Hoje acordei tarde, pois passei a madrugada lendo. Leitura que me fez até sonhar com episódios do livro, misturados à realidade com uma pitada de sonho. Ao acordar, à toa andando pela casa, encontro um dos livros do meu pai: As Melhores Crônicas de Rubem Alves. Rubem Alves pra mim é uma fonte de inspiração. A beleza e o sentido de uma estória em particular ficaram gravados no meu coração. Do livro citado acima, abri numa página aleatória que se encontrava uma crônica chamada “Fazer Nada”. Incrível como coisas comuns do dia a dia sempre querem nos dizer alguma coisa.

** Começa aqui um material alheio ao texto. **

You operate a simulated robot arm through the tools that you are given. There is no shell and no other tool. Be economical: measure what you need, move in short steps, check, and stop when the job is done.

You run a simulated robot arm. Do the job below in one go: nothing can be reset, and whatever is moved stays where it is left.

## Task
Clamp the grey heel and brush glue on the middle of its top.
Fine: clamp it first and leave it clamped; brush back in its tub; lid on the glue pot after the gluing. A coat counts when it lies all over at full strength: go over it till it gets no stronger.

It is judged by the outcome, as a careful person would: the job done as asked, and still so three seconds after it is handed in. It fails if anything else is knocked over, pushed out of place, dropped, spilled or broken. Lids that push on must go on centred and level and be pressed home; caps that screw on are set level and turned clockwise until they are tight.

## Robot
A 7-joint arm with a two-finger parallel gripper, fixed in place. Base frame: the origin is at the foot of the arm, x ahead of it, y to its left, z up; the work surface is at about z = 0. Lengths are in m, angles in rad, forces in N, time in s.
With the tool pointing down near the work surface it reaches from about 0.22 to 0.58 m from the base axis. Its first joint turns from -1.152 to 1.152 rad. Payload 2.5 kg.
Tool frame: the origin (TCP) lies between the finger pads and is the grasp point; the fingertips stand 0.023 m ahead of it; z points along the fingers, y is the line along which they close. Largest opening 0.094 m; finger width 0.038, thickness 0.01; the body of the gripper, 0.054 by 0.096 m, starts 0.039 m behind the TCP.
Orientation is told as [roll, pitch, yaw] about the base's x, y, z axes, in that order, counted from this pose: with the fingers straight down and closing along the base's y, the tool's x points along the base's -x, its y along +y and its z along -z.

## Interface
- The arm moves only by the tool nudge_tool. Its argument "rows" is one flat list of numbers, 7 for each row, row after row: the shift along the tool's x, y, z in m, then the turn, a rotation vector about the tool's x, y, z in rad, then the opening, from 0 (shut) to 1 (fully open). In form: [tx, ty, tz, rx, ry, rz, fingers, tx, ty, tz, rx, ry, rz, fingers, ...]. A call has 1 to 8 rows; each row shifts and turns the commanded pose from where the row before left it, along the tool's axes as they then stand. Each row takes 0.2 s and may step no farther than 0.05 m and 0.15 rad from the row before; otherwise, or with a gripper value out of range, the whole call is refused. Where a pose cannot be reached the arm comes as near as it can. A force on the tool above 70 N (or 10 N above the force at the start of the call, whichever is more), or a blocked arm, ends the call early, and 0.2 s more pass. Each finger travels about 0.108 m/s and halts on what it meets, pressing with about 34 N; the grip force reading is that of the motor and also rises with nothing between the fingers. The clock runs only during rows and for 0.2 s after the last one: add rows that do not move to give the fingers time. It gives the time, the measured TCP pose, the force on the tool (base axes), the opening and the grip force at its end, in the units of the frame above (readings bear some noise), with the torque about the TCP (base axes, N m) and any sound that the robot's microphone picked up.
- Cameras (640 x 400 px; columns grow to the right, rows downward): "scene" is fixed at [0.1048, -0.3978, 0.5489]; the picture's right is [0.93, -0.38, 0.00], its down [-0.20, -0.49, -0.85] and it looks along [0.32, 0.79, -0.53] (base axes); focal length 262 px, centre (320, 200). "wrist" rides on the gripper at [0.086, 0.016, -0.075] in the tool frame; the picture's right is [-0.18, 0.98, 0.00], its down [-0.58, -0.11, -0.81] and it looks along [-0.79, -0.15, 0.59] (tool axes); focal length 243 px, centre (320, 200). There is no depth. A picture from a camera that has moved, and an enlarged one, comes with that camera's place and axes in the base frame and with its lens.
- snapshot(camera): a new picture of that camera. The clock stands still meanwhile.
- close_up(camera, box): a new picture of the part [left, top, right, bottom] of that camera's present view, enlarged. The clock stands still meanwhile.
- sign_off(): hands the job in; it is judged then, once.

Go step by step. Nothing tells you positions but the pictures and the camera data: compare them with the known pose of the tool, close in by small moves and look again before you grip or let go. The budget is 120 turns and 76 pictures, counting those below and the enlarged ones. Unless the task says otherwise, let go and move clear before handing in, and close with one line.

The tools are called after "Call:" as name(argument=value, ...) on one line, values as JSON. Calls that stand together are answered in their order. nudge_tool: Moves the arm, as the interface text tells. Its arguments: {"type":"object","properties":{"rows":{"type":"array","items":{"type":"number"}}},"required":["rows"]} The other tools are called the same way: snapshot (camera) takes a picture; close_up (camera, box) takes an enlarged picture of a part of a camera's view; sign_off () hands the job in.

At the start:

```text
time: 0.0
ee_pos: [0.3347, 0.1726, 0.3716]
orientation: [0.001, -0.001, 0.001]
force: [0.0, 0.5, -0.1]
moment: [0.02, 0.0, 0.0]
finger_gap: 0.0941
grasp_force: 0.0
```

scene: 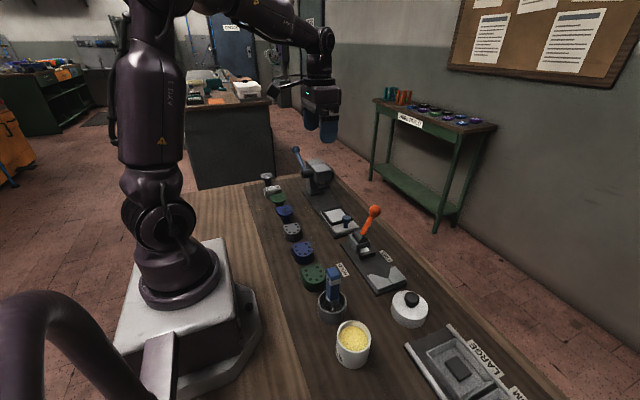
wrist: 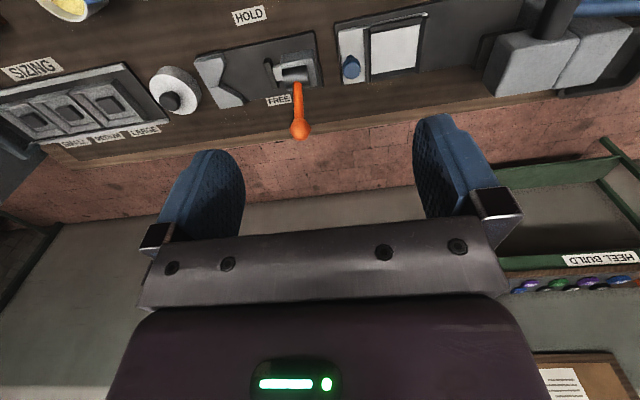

Nesse momento de longas férias determinadas pela greve, nos últimos dias me senti vazia, triste, sozinha, vendo as pessoas ao meu redor trabalhando, estudando, fazendo cursos, indo a encontros religiosos. E eu, à longa espera de um resultado para que as aulas voltem, fico sem “fazer nada”. Ao ler a crônica, em especial por ser de um autor o qual faz parte da minha lista de pessoas significativas, recebi um consolo para a alma e o coração. Por mais que eu saiba que não se há muito o que fazer nessa situação a qual me encontro, as palavras de Rubem trouxeram um alívio e um momento de reflexão. Na crônica ele diz: “Lembro-me das minhas primeiras lições de filosofia, de como eu me ri quando li que, para o taoísmo, a felicidade suprema é aquilo o que dão nome de Wu-Wei, fazer nada. Achei que eram doidos. Porque, naqueles tempos, eu era um ser ético que julgava que a ação era a coisa mais importante. Ainda não havia aprendido as lições do Paraíso – que quando estamos diante da beleza só nos resta... fazer nada, gozar da felicidade que nos é oferecida.” (Ele comenta anteriormente sobre a beleza dos ipês-rosa que, que floriram antes do tempo, em contraste com o céu azul.) Depois continua: “No meu livro de capa verde estão escritos os desejos dos outros. Ele se chama agenda. Os meus desejos, não é preciso que ninguém me lembre deles. Não precisam ser escritos. Sei-os (isto mesmo, seios!) de cor. De cor quer dizer no coração. Aquilo que está escrito no coração não necessita de agenda porque a gente não esquece. O que a memória ama fica eterno. Se preciso de agenda é porque não está no coração. Não é o meu desejo. É o desejo de um outro. (...) primeiro a obrigação, depois a devoção; primeiro a agenda, depois o prazer; primeiro o desejo dos outros, depois o desejo da gente. Não é essa a base de toda vida social? Uma pessoa boa, responsável, não é justamente aquela que se esquece dos seus desejos e obedece aos desejos de um outro, não importando que o outro more dentro dela mesma?” Ainda completa: “Certos estão os taoístas: a felicidade superma é o Wu-Wei, fazer nada. Porque só podem se entregar às delícias da contemplação aqueles que fizeram as pazes com a vida e não se esqueceram dos seus próprios desejos.”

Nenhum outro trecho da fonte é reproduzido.